Report, word for word, every line of the material that contains "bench".

** START OF DATA LINES **

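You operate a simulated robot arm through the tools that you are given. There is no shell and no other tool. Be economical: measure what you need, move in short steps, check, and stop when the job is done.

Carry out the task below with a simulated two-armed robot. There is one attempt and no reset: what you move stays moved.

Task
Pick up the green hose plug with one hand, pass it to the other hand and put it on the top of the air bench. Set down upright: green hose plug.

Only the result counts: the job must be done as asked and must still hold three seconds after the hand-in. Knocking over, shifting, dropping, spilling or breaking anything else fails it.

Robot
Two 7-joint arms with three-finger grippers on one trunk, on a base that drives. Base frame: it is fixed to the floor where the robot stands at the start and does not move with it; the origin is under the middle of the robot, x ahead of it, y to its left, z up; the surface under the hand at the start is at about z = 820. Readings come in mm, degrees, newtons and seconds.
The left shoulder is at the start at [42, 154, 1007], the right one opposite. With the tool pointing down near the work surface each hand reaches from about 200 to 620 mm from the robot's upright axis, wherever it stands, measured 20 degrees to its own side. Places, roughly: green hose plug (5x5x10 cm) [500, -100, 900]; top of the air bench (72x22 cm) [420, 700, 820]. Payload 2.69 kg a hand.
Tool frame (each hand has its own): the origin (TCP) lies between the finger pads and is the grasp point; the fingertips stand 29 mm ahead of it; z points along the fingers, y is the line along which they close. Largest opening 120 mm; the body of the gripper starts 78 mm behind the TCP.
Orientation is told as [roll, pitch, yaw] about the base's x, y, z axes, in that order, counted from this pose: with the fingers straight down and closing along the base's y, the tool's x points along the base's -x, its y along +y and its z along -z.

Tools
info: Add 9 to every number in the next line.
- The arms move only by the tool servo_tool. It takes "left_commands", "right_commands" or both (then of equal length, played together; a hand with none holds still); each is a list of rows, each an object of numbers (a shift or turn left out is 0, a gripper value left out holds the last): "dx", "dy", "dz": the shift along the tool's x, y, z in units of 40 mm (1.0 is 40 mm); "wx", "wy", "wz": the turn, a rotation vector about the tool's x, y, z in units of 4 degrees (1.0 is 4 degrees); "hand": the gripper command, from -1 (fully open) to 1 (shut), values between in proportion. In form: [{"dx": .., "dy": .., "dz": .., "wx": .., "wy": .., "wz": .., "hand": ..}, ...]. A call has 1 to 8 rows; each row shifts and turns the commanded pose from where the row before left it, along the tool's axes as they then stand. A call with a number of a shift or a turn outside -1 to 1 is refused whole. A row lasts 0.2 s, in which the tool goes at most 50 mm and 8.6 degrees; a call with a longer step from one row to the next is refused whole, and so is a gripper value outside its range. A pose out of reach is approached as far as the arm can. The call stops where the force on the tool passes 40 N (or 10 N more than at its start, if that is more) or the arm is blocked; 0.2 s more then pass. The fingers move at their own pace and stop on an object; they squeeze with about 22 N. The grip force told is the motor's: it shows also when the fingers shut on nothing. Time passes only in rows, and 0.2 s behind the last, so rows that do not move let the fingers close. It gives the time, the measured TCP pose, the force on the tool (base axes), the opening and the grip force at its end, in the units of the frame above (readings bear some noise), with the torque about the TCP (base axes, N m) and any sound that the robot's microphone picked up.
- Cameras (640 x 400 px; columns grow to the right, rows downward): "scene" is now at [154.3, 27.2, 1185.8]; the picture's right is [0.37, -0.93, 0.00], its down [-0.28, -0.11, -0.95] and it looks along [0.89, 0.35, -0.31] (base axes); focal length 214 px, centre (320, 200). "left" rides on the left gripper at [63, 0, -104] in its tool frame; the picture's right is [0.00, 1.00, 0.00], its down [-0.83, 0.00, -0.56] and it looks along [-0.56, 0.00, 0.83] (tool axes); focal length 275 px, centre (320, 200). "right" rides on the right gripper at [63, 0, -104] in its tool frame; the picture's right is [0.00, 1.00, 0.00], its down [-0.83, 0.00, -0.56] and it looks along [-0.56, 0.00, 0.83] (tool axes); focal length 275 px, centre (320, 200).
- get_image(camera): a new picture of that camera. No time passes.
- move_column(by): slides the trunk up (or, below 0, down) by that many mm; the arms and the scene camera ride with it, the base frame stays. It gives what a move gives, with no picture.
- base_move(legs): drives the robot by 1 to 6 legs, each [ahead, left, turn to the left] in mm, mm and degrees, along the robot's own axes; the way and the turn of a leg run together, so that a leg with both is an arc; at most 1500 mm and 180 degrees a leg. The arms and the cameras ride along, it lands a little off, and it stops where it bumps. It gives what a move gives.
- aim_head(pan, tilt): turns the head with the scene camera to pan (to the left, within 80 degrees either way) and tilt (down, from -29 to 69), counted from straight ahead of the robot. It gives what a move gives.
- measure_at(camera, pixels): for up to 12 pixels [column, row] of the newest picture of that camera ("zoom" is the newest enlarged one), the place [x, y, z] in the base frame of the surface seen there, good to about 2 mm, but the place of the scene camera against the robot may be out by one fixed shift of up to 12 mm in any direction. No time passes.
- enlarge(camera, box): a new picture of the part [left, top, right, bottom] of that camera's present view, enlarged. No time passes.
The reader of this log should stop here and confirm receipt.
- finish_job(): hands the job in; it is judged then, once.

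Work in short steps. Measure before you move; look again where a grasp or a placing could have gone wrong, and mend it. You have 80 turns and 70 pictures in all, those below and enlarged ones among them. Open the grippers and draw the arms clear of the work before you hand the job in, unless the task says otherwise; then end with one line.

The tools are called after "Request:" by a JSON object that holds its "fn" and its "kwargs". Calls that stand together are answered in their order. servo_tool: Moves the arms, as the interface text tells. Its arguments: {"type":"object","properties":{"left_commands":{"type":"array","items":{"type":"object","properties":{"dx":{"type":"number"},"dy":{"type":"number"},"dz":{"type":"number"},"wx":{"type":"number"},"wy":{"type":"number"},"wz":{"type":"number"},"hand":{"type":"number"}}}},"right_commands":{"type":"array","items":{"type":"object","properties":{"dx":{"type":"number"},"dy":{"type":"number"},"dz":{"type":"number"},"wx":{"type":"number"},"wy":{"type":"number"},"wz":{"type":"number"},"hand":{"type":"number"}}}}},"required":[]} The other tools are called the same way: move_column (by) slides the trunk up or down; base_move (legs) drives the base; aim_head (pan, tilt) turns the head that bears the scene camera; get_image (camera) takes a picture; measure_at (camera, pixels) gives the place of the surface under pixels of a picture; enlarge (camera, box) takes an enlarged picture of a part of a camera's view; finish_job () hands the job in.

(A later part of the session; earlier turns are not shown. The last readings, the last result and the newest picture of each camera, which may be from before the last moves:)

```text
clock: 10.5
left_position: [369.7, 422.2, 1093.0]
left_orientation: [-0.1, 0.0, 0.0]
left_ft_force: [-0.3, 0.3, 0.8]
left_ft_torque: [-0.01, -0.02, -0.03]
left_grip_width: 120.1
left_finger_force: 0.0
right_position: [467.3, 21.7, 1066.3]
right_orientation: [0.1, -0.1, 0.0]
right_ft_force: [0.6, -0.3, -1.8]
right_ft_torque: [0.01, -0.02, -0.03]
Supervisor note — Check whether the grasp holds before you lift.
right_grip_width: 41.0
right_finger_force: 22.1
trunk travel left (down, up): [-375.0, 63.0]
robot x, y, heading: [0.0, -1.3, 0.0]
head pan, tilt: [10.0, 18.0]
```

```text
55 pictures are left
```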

** END OF DATA LINES **

- _RESULT_
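Pick up the green hose plug with one hand, pass it to the other hand and put it on the top of the air bench. Set down upright: green hose plug.
The left shoulder is at the start at [42, 154, 1007], the right one opposite. With the tool pointing down near the work surface each hand reaches from about 200 to 620 mm from the robot's upright axis, wherever it stands, measured 20 degrees to its own side. Places, roughly: green hose plug (5x5x10 cm) [500, -100, 900]; top of the air bench (72x22 cm) [420, 700, 820]. Payload 2.69 kg a hand.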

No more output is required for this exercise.